Will land-use trump state of emergency?
The city of Woodburn will challenge Marion County's plans to install a COVID-19 isolation center at a Super 8 Motel on the basis of the city's land-use code.
During a special meeting held Thursday, June 25, Woodburn City Council President Robert Carney moved that "the City Council authorize city staff to initiate against Marion County whatever enforcement action is necessary, up to and including litigation, to ensure that Marion County is in compliance with the Woodburn land-use regulations applicable to 821 Evergreen Road."
The council unanimously approved the motion.
On Wednesday, June 24, the county approved a contract with BP Hospitality LLC for use of the Super 8 as a place where county residents, exposed to COVID-19 or showing mild symptoms and who are unable to self-isolate due to living conditions, could stay for up to 14 days.
The quarantine plan is a requirement of all counties to maintain Phase 2 reopening status as directed by the governor's office.
During Thursday's teleconference meeting, Woodburn city councilors appeared to be miffed at what they viewed as a dismissive attitude to their body by the county. They spoke at length about the lack of communication and knowledge of developments leading up to the isolation center site and contract.
City personnel, including the city administrator, police chief and community development director did have conversations with the county, although they felt it was relatively late in the planning process.

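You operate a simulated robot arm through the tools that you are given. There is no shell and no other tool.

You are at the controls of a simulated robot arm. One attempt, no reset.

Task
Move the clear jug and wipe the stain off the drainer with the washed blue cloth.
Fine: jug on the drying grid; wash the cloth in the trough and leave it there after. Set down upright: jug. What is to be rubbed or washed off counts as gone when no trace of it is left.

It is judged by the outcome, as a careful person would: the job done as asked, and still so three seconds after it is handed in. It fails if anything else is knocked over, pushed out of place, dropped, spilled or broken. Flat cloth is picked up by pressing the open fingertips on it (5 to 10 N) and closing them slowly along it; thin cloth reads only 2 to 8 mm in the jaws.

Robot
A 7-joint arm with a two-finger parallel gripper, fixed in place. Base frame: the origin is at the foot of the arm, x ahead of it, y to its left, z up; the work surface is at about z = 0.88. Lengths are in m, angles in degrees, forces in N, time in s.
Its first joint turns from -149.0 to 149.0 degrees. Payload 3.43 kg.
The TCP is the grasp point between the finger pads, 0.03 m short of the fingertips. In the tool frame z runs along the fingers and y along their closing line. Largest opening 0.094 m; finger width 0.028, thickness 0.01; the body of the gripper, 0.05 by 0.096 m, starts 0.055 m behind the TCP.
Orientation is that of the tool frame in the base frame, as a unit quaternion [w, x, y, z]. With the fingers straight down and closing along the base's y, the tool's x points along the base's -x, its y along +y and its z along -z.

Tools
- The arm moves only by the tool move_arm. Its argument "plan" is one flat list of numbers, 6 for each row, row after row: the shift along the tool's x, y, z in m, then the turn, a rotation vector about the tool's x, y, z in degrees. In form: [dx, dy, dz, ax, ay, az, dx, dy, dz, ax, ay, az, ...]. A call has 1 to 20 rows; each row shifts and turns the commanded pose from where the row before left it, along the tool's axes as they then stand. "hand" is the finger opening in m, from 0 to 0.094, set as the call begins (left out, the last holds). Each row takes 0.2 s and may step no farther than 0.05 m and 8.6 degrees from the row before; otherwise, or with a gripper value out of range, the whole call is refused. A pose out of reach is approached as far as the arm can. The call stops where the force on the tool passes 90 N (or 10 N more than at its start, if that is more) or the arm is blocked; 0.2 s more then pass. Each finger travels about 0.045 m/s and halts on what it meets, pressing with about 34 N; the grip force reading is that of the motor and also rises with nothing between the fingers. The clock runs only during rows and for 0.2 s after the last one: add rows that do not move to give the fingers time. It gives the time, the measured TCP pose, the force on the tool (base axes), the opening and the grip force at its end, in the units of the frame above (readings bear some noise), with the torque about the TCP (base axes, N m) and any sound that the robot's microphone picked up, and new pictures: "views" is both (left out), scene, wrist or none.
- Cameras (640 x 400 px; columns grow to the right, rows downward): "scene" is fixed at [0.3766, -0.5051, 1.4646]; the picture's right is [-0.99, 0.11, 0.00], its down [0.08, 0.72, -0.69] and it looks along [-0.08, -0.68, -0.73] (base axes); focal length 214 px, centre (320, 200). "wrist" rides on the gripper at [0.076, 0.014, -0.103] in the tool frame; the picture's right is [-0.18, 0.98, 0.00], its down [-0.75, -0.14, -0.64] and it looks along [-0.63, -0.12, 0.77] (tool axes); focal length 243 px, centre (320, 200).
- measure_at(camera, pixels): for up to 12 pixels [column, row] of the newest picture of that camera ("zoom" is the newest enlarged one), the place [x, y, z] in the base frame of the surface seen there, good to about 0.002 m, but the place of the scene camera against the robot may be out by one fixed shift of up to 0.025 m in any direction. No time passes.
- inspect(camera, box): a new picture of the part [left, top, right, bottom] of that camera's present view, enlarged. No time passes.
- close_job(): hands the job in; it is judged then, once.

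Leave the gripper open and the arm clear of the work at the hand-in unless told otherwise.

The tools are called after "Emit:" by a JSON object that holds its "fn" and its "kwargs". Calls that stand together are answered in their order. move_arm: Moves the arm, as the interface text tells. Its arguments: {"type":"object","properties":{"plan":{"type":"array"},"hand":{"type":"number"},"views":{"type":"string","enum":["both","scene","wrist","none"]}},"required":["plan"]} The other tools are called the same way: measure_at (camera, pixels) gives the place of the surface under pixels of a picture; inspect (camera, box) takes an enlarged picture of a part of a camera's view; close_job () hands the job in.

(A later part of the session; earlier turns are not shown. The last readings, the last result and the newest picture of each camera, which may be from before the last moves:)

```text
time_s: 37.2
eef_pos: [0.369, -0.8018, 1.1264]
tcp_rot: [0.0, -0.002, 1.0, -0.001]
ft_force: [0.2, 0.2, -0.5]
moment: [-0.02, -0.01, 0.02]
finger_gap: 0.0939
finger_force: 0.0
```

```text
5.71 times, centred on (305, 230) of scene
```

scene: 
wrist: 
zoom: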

Woodburn Community Development Director Chris Kerr said county officials answered many of the questions he put before them, but ignored the most important one. He said he asked the county how the center's proposed use would fit into the city's zoning code.
"The most important aspect of this is they did not respond to the most important question (our correspondence posed) — to specify how they believe they would still be operating as a hotel use, which is an allowable use in that district," Kerr said. "Because as I expressed to them, it appeared to me that the use they were proposing would no longer fit into the common understanding of what a hotel is."
During its Wednesday commission meeting, county officials appeared to be in legal standing with their isolation facility decision based on the declared state of emergency due to COVID-19, which the county instituted in March.
On Thursday Woodburn countered, citing land-use codes.
"We have heard our community's overwhelming concerns over the lack of transparency and opportunities for public involvement in Marion County's siting of a COVID-19 isolation shelter in Woodburn," City Administrator Scott Derickson said. "But more so, the city finds the county's facility to be in violation of current land-use law and illegal to operate at its current location.
"The city is obligated to enforce its laws regardless of who may be in violation. We hope this matter can be resolved quickly and amenably."
The contract had undergone examination by the county's contract review board.
Marion County Counsel Jane Vetto advised the commissioners on Wednesday that they were empowered to authorize the contract.
"On March 16, 2020, the board of commissioners formally declared a state of emergency in the county due to the COVID pandemic. As part of that resolution, they resolved that emergency procurements of goods and services are authorized under (Oregon law)," Vetto said. "This contract fits within that statute. … And this procurement is pursuant to your emergency powers."
Following Woodburn's challenge on Thursday, Vetto said: "Our office can't comment on potential or pending litigation."